Au
Parlement Les modifications des lois sur la vie privée ne font que confirmer l'emprise des intérêts privés sur le gouvernement
- Anna Di Carlo -
Le gouvernement libéral a présenté un
nouveau projet de loi sur la protection des renseignements personnels,
le projet de loi C-11, qui porte comme titre
abrégé Loi de 2020 sur la mise
en oeuvre de la Charte du numérique. Le ministre
de l'Innovation, des Sciences et de l'Industrie, Navdeep Bains, a
déposé le projet de loi le 17 novembre.
Lors d'une conférence de presse tenue la même
journée, le ministre a dit que le projet de loi donnera aux
Canadiens la protection de la vie privée dont ils ont besoin
dans les conditions d'une utilisation de plus en plus
répandue de mégadonnées dans tous les
secteurs de l'économie. Le ministre a dit aux
journalistes : « Nous devons trouver un moyen de
protéger ces données, tout en restant ouverts aux
opportunités économiques d'un monde
axé sur les données. »
Le projet de
loi 11 édicte la Loi sur la protection de
la vie privée des consommateurs et la Loi
sur le Tribunal de la protection des renseignements personnels et des
données et apporte des modifications
corrélatives et connexes à d'autres lois. Le
titre long de la Loi sur la protection de la vie
privée des consommateurs, partie 1 du
projet de loi C-11, confirme l'orientation de la loi qui donne
priorité aux intérêts
économiques privés : Loi
visant à faciliter et à promouvoir le commerce
électronique au moyen de la protection des renseignements
personnels recueillis, utilisés ou communiqués
dans le cadre d'activités commerciales. L'utilisation
du terme « charte » dans le projet de loi
C-11[1]
sert simplement à créer la confusion et
à donner l'impression que la projet de loi porte sur
l'enchâssement de droits qui permettrait aux Canadiens
d'exercer un contrôle sur l'utilisation de leurs
renseignements personnels sont utilisés à une
époque où les mégadonnées
sont considérées comme le « nouveau
pétrole » de l'économie.
Actuellement, la collecte, l'utilisation et le partage des
données personnelles sont régis par deux lois, la
Loi sur la protection des renseignements personnels et les documents
électroniques (LPRPDE), qui s'applique aux
activités commerciales, et la Loi sur la
protection des renseignements personnels, qui s'applique aux
institutions gouvernementales et du secteur public. En
résumé, le projet de loi C-11 abroge la LPRPDE
créée il y a vingt ans et la remplace par la Loi
sur la protection de la vie privée des consommateurs.
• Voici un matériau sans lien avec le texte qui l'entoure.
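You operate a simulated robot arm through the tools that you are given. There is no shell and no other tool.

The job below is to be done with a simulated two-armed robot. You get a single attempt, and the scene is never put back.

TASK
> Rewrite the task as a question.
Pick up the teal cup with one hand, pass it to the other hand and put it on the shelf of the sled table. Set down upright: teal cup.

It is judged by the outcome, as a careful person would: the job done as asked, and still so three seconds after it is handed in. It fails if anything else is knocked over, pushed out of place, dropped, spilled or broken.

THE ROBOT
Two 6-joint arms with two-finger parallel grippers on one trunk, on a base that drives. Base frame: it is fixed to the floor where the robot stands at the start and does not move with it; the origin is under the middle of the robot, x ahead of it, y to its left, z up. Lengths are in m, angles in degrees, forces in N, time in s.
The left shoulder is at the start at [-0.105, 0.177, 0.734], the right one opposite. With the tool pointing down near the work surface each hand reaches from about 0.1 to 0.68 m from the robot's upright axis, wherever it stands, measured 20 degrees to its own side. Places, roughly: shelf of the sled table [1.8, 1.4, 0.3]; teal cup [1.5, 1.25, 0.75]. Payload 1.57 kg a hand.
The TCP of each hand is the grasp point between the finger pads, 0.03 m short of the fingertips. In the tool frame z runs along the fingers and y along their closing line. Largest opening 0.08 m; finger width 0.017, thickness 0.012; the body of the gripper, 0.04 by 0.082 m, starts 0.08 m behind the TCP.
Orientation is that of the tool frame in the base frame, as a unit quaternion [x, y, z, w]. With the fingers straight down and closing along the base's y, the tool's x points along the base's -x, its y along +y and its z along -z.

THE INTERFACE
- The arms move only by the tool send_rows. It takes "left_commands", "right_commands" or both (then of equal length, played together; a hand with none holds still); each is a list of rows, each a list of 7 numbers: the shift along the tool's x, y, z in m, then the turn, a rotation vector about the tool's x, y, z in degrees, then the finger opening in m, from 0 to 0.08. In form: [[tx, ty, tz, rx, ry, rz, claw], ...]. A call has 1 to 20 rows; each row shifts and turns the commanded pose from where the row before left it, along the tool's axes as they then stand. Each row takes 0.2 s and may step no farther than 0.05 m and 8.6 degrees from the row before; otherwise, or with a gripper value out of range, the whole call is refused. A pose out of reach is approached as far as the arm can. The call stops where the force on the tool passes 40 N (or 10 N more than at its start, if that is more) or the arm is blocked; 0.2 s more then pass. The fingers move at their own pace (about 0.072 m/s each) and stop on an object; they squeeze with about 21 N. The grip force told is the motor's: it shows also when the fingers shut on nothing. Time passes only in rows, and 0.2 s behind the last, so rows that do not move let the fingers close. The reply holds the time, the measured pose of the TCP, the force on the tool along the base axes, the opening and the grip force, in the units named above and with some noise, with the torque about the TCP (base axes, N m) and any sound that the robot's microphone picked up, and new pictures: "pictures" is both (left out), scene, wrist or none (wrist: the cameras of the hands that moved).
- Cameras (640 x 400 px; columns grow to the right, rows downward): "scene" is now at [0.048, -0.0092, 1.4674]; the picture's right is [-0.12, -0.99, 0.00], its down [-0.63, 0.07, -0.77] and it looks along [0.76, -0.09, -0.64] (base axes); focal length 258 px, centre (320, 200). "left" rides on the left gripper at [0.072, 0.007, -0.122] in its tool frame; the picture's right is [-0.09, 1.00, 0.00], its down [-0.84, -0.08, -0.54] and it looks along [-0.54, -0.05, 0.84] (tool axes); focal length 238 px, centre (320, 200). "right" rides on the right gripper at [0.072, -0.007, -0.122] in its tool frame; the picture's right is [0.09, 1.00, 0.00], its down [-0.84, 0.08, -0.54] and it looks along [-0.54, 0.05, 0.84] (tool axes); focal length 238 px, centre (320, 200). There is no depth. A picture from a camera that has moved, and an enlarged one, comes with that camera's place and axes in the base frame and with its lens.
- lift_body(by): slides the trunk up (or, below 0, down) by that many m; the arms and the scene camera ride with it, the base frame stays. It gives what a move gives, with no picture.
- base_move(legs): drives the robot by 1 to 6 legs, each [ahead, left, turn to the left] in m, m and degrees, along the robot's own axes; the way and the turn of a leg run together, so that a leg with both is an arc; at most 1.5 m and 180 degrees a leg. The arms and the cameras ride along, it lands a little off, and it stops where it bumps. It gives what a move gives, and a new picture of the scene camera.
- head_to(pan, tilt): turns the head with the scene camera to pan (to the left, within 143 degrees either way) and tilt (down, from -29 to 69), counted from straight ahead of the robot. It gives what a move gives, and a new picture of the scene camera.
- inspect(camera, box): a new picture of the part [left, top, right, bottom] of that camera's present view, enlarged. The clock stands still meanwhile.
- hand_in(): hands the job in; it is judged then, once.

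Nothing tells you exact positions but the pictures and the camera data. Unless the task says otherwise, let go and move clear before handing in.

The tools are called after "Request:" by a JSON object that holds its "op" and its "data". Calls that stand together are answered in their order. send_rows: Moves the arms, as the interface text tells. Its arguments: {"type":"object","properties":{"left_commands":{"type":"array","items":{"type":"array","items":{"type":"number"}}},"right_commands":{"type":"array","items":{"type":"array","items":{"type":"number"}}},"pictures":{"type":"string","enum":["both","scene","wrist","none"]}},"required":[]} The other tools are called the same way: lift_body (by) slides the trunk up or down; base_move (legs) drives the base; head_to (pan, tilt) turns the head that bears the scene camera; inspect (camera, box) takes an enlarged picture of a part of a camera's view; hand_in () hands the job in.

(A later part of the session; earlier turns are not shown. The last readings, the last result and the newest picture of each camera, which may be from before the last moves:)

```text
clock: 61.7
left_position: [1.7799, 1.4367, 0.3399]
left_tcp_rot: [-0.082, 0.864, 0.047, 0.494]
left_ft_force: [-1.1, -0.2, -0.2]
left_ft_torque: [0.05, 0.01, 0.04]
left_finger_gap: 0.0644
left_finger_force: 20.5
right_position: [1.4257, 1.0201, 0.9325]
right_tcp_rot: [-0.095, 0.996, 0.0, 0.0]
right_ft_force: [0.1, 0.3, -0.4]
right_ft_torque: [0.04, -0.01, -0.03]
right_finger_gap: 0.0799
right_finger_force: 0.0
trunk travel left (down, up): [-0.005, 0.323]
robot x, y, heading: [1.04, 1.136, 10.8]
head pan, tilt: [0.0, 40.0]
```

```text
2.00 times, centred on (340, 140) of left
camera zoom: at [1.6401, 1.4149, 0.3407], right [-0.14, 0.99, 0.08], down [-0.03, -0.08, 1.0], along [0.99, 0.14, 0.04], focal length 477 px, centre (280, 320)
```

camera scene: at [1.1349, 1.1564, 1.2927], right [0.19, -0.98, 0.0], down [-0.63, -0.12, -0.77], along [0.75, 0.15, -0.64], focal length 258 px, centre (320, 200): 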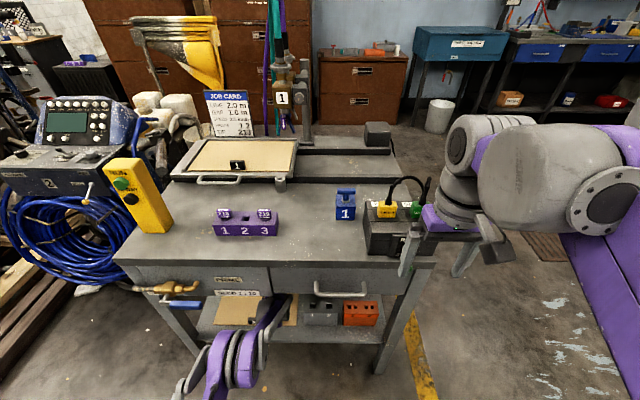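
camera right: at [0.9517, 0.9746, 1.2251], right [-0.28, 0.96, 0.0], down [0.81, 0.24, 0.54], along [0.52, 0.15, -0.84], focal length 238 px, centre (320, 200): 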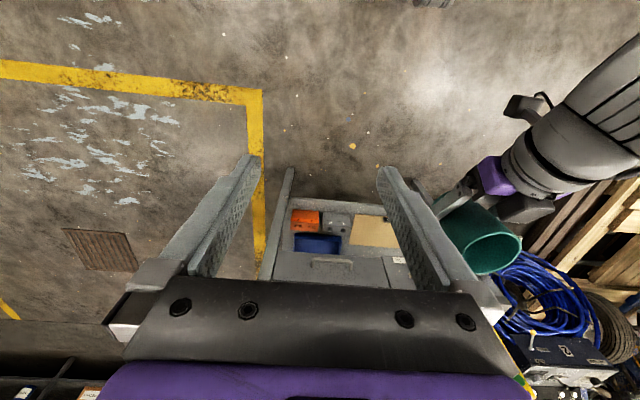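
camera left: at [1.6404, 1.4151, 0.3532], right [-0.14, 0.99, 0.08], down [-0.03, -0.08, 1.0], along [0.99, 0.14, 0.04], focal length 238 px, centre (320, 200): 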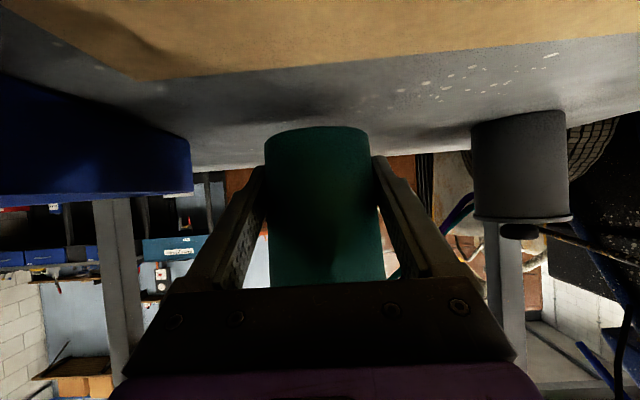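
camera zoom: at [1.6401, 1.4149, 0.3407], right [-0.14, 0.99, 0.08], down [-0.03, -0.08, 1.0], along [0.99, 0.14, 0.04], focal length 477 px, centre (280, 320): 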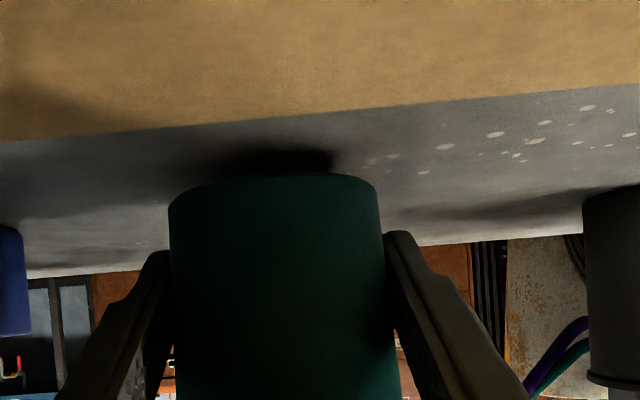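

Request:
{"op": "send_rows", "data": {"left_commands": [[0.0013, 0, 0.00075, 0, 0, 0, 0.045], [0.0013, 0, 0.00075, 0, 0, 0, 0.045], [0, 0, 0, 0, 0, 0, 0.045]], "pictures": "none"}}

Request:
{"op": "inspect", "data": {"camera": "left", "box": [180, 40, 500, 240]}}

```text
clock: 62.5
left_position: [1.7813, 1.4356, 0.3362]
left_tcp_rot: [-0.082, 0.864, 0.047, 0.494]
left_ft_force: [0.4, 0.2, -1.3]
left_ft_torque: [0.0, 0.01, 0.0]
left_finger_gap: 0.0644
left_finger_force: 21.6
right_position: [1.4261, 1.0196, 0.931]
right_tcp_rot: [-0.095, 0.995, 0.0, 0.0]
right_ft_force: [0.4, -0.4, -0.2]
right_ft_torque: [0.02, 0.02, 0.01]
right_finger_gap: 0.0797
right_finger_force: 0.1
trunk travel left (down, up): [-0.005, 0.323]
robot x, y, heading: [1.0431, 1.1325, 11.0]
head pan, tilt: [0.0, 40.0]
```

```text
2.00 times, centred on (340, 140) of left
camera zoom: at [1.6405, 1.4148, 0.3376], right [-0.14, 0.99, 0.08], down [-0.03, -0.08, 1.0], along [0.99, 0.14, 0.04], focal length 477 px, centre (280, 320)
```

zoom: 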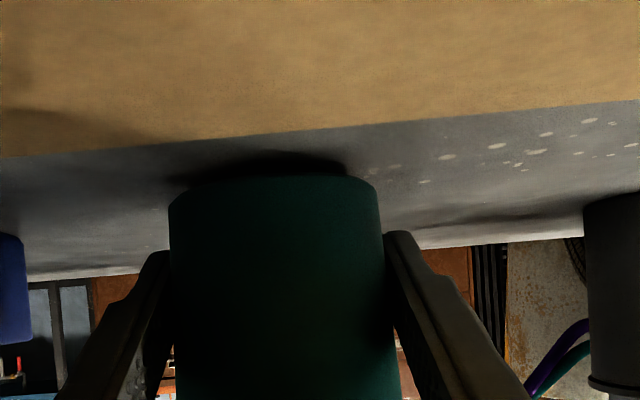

Le problème avec la LPRPDE, qui s'applique uniquement aux
activités commerciales, est que les partis politiques ne
sont pas inclus malgré le fait qu'ils ont le droit de
recevoir le registre des électeurs d'Élections
Canada, qui contient l'identificateur unique de chaque
électeur, et qu'ils l'utilisent comme base pour compiler les
profils des électeurs qu'ils complètent avec des
informations provenant de diverses sources. Ils reçoivent
également d'Élections Canada une liste
numérique des personnes ayant voté. Les partis
cartellisés maintiennent d'énormes bases de
données sur les électeurs qui ne sont pas non
plus soumises aux lois sur la protection de la vie privée.
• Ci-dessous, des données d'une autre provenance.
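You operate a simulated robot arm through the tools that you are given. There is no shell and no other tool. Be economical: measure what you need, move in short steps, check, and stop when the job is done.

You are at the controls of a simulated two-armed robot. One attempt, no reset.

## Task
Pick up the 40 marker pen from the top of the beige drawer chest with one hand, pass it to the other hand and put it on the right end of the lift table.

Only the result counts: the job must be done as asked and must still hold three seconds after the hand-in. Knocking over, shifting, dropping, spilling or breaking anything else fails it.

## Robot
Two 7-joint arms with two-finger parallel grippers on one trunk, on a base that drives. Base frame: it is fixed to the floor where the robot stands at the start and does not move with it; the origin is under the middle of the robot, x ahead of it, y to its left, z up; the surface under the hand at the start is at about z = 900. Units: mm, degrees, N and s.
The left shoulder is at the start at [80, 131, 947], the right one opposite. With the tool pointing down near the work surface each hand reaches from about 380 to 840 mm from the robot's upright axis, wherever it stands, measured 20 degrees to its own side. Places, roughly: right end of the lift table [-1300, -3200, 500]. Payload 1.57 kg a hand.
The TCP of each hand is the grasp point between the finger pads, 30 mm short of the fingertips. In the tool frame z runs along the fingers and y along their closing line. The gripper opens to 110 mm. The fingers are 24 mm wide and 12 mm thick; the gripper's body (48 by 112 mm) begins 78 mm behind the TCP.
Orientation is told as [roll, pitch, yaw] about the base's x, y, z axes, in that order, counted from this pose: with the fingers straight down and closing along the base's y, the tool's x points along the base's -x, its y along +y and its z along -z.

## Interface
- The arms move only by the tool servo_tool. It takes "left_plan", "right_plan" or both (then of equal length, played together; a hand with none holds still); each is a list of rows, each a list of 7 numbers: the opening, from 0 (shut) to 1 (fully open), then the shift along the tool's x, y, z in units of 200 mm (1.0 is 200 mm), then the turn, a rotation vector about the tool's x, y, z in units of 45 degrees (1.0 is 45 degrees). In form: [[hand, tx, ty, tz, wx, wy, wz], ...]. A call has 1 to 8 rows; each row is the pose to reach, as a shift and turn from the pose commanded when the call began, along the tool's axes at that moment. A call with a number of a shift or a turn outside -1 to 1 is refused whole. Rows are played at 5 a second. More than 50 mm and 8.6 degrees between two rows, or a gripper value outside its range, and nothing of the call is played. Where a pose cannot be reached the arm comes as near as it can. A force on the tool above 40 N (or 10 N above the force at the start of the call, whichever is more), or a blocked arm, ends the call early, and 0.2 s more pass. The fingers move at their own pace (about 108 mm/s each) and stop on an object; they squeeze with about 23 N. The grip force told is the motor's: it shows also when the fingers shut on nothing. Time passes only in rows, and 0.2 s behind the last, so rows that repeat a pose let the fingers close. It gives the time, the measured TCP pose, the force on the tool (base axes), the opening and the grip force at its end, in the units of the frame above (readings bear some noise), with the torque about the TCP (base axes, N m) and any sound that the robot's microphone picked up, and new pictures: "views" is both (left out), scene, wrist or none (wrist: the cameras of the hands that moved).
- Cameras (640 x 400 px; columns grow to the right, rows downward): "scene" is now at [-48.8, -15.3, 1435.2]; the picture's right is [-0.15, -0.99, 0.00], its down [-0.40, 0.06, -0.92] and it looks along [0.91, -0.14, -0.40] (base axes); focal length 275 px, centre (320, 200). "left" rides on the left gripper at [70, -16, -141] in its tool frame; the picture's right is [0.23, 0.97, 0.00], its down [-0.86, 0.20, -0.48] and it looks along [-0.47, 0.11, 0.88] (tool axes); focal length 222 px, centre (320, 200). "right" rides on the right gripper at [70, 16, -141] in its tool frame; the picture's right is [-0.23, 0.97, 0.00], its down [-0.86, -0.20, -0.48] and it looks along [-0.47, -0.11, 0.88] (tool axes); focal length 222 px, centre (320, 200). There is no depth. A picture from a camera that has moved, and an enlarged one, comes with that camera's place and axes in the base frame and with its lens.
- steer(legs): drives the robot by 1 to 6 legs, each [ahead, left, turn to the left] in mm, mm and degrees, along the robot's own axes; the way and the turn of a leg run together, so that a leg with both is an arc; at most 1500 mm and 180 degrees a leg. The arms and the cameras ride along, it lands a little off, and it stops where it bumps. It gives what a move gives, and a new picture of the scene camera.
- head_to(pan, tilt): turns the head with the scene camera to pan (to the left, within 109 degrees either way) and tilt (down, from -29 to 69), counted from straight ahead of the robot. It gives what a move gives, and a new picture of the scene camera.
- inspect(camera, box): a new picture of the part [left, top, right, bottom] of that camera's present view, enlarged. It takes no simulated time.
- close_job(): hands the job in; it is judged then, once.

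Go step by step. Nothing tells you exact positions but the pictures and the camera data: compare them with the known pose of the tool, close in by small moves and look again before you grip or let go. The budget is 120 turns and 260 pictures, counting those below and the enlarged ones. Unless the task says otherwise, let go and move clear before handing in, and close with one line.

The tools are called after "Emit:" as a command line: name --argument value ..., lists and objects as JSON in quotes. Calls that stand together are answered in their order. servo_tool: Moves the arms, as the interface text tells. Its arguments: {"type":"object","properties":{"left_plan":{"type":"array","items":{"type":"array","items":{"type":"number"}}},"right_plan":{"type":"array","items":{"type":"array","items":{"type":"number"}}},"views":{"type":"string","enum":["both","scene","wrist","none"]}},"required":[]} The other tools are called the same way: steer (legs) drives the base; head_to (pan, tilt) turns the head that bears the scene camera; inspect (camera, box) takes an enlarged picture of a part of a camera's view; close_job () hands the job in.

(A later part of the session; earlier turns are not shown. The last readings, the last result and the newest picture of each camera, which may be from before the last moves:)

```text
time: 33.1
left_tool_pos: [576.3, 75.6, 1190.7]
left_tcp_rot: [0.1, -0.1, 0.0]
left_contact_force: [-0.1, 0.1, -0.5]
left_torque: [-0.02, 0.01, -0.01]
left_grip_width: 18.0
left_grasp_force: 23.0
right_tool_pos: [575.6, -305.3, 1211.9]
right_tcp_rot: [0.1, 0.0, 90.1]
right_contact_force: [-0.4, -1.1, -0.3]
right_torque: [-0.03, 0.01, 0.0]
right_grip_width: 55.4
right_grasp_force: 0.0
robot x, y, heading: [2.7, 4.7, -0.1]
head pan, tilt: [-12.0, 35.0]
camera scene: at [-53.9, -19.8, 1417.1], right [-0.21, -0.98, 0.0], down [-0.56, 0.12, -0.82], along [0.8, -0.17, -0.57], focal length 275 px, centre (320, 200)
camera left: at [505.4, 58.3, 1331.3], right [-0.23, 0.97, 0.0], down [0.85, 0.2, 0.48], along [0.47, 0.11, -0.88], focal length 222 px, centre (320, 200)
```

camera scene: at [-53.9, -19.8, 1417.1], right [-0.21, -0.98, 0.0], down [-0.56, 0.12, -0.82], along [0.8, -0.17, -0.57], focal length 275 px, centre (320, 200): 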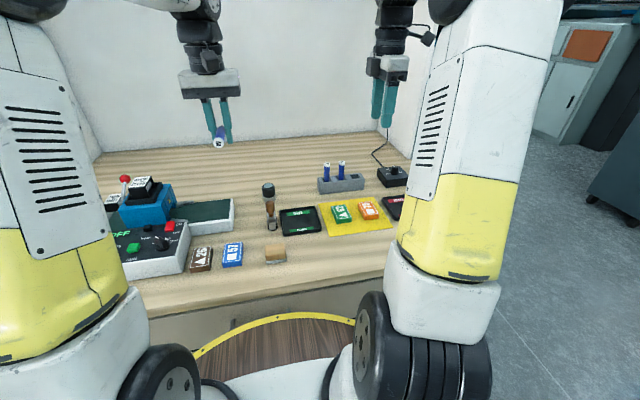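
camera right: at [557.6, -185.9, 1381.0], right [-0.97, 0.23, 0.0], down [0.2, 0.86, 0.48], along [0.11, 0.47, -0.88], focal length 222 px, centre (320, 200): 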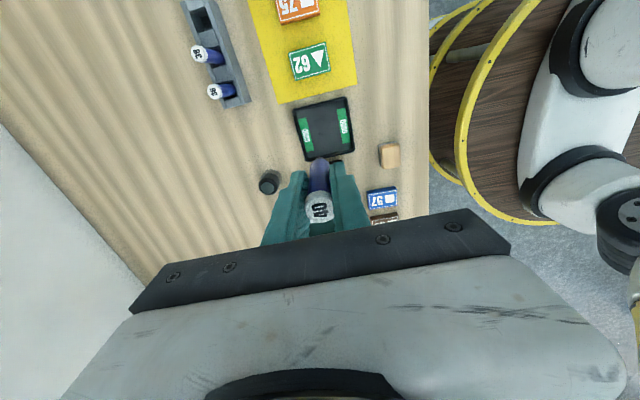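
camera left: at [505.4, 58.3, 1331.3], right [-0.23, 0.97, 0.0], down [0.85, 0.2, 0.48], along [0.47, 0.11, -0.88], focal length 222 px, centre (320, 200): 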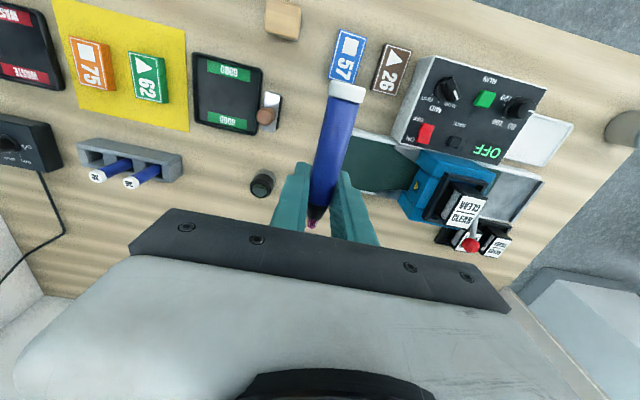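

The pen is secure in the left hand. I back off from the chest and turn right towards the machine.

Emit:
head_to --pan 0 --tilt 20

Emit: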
À cet égard, le projet de loi contient
une nouvelle disposition permettant aux organisations qui ne sont pas
engagées dans des activités commerciales de
demander la certification de leurs pratiques en matière de
protection de la vie privée. Il pourrait s'agir d'une
tentative des libéraux de contourner la revendication
largement soutenue de soumettre les partis politiques aux lois sur la
protection de la vie privée[2],
mais il est trop tôt pour le dire. Le
projet de loi C-11 reprend l'essentiel de la LPRPDE mais comprend de
nouvelles dispositions qui tiennent compte des
développements technologiques des deux dernières
décennies, comme la pratique de «
dépersonnaliser les renseignements » dans
l'utilisation de l'intelligence artificielle.[3]
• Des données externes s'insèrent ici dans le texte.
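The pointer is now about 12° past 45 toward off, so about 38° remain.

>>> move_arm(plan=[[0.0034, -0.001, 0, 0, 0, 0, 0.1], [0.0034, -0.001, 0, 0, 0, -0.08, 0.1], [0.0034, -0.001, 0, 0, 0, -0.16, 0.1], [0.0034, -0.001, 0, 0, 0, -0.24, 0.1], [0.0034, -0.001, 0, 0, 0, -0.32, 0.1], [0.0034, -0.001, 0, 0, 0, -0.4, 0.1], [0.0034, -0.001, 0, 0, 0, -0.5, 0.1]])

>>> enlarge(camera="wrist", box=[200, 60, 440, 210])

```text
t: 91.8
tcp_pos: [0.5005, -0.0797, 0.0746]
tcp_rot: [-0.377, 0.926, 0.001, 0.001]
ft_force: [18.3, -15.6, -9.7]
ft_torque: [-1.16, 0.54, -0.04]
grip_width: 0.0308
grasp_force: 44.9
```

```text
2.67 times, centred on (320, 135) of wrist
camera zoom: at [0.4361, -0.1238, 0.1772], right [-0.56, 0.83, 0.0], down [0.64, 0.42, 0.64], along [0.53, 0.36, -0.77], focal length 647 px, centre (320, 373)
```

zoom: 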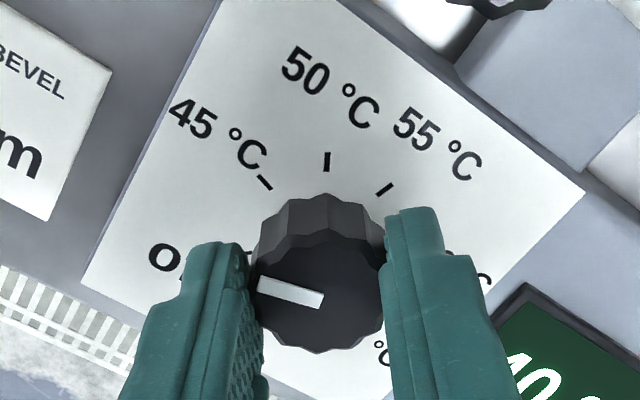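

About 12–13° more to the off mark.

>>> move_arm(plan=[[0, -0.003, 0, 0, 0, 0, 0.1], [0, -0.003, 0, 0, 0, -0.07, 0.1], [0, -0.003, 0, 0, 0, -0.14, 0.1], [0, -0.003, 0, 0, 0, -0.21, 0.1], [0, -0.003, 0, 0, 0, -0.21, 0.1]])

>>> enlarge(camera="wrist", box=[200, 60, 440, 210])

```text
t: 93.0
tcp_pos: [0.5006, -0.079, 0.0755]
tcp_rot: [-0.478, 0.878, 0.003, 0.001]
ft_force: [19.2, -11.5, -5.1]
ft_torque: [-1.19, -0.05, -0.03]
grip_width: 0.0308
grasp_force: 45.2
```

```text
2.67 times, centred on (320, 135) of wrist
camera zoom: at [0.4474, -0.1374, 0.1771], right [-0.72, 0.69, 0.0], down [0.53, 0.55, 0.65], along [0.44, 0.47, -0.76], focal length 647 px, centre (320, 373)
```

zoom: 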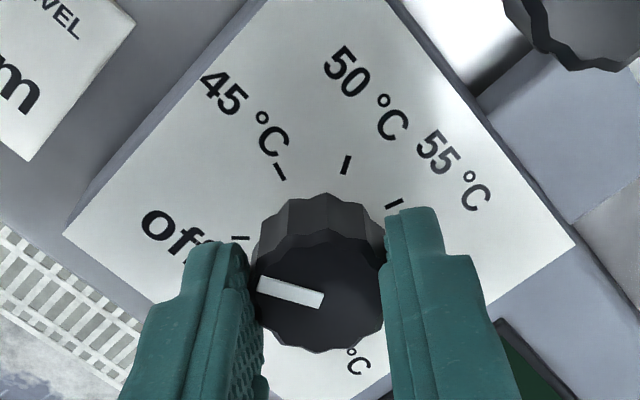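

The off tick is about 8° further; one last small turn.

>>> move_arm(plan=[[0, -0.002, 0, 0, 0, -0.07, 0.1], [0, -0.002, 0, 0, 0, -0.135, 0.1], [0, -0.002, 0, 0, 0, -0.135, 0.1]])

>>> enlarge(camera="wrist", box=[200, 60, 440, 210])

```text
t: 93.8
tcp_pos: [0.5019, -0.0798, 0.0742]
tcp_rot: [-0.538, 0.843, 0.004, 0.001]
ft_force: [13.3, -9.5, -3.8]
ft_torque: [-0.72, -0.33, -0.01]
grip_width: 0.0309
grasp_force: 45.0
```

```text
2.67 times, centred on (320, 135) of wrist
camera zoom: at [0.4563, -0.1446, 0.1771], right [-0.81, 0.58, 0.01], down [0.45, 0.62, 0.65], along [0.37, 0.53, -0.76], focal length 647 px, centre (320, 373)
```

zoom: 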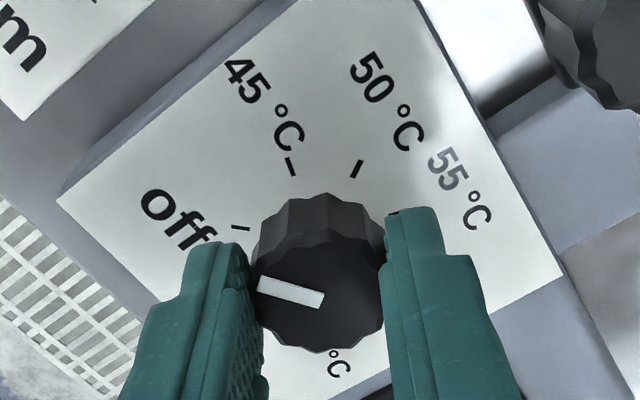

Pour ce qui est de l'application de la loi, le projet de loi
C-11 élargit les pouvoirs du commissaire à la
protection de la vie privée d'émettre des
ordonnances de conformité, notamment d'ordonner à
une entreprise de cesser de recueillir des données. Il
habilite le commissaire à effectuer des
vérifications. Celui-ci sera également
habilité à recommander des
pénalités importantes en cas de
non-conformité, mais pas à les imposer. Cette
question sera tranchée par le nouveau Tribunal de la
protection des renseignements personnels et des données qui
est constitué dans la partie 2 du projet de loi
C-11. Le Tribunal, composé de trois à six membres
nommés par le gouvernement, sera l'organe
décisionnel sur les questions de peine et entendra
également les appels de toute ordonnance rendue par le
commissaire à la protection de la vie privée.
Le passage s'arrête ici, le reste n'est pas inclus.